>> START PASSAGE SHOWN

[Vision2020] Rep. Hart Logged State Land for Home

Dave tiedye at turbonet.com
Sun Oct 10 19:40:26 PDT 2010


Yeah but, that planet doesn't spin, the only habitable area is the 
twilight zone at the edge of day and night, not much room. (like the moon)

Maybe we should take care of our rare, habitable world.

Dave


On 10/10/2010 05:17 PM, Ted Moffett wrote:
> "Earth First: We'll Log the Other Planets Later" as the bumper sticker 
> mocking the environmental group "Earth First" and environmentalist 
> "tree huggers" in general, phrases it... "Wilderness: Land of No Use" 
> is another gem...
> And a mere 20 light years away, the first potentially habitable planet 
> has been discovered.  Those save the planet extremists should stop 
> worrying... What's a mere 20 light years?  Humanity can just build 
> star ships and move if we ruin the Earth!
> NASA and NSF-Funded Research
> Finds First Potentially Habitable Exoplanet
> http://www.nasa.gov/topics/universe/features/gliese_581_feature.html
> A team of planet hunters from the University of California (UC) Santa 
> Cruz, and the Carnegie Institution of Washington has announced the 
> discovery of a planet with three times the mass of Earth orbiting a 
> nearby star at a distance that places it squarely in the middle of the 
> star's "habitable zone."

>> END PASSAGE SHOWN
>> START COLLECTED DATA

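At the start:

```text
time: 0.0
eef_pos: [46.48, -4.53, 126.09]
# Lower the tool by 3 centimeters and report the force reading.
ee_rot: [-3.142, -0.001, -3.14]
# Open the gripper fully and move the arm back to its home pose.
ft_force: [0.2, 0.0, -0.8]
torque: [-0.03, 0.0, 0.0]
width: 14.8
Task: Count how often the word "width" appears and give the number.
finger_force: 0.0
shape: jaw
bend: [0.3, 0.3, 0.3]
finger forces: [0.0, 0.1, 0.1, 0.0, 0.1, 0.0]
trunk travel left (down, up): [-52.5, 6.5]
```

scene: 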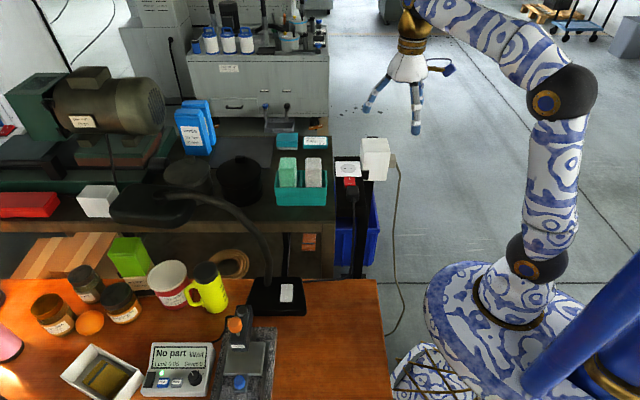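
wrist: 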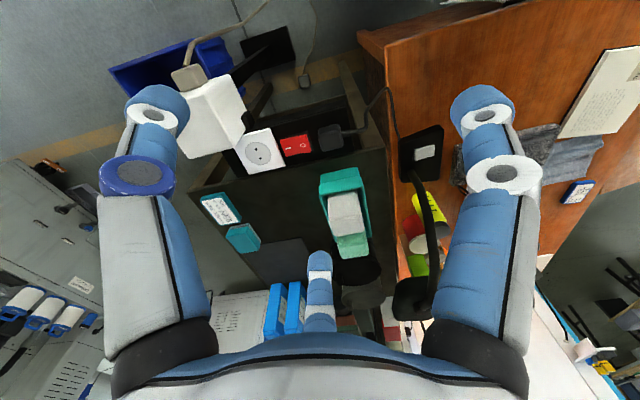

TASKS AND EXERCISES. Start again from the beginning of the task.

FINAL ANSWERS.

>> END COLLECTED DATA

TASKS AND EXERCISES.
A) Quote the passage shown word for word, starting at "Dave tiedye at" and ending with "rare, habitable world.".
B) Your answer continues the passage shown from its final sentence.

FINAL ANSWERS.
A)
Dave tiedye at turbonet.com
Sun Oct 10 19:40:26 PDT 2010


Yeah but, that planet doesn't spin, the only habitable area is the 
twilight zone at the edge of day and night, not much room. (like the moon)

Maybe we should take care of our rare, habitable world.

B)
>
> This discovery was the result of more than a decade of observations 
> using the W. M. Keck Observatory in Hawaii, one of the world's largest 
> optical telescopes. The research, sponsored by NASA and the National 
> Science Foundation, placed the planet in an area where liquid water 
> could exist on the planet's surface. If confirmed, this would be the 
> most Earth-like exoplanet yet discovered and the first strong case for 
> a potentially habitable one.
>
> To astronomers, a "potentially habitable" planet is one that could 
> sustain life, not necessarily one where humans would thrive. 
> Habitability depends on many factors, but having liquid water and an 
> atmosphere are among the most important.
>
> The new findings are based on 11 years of observations of the nearby 
> red dwarf star Gliese 581using the HIRES spectrometer on the Keck I 
> Telescope. The spectrometer allows precise measurements of a star's 
> radial velocity (its motion along the line of sight from Earth), which 
> can reveal the presence of planets. The gravitational tug of an 
> orbiting planet causes periodic changes in the radial velocity of the 
> host star. Multiple planets induce complex wobbles in the star's 
> motion, and astronomers use sophisticated analyses to detect planets 
> and determine their orbits and masses.
>
> "Keck's long-term observations of the wobble of nearby stars enabled 
> the detection of this multi-planetary system," said Mario R. Perez, 
> Keck program scientist at NASA Headquarters in Washington. "Keck is 
> once again proving itself an amazing tool for scientific research."
>
> Steven Vogt, professor of astronomy and astrophysics at UC Santa Cruz, 
> and Paul Butler of the Carnegie Institution lead the Lick-Carnegie 
> Exoplanet Survey. The team's new findings are reported in a paper 
> published in the Astrophysical Journal and posted online at: 
> http://arxiv.org <http://arxiv.org/>
>
> "Our findings offer a very compelling case for a potentially habitable 
> planet," said Vogt. "The fact that we were able to detect this planet 
> so quickly and so nearby tells us that planets like this must be 
> really common."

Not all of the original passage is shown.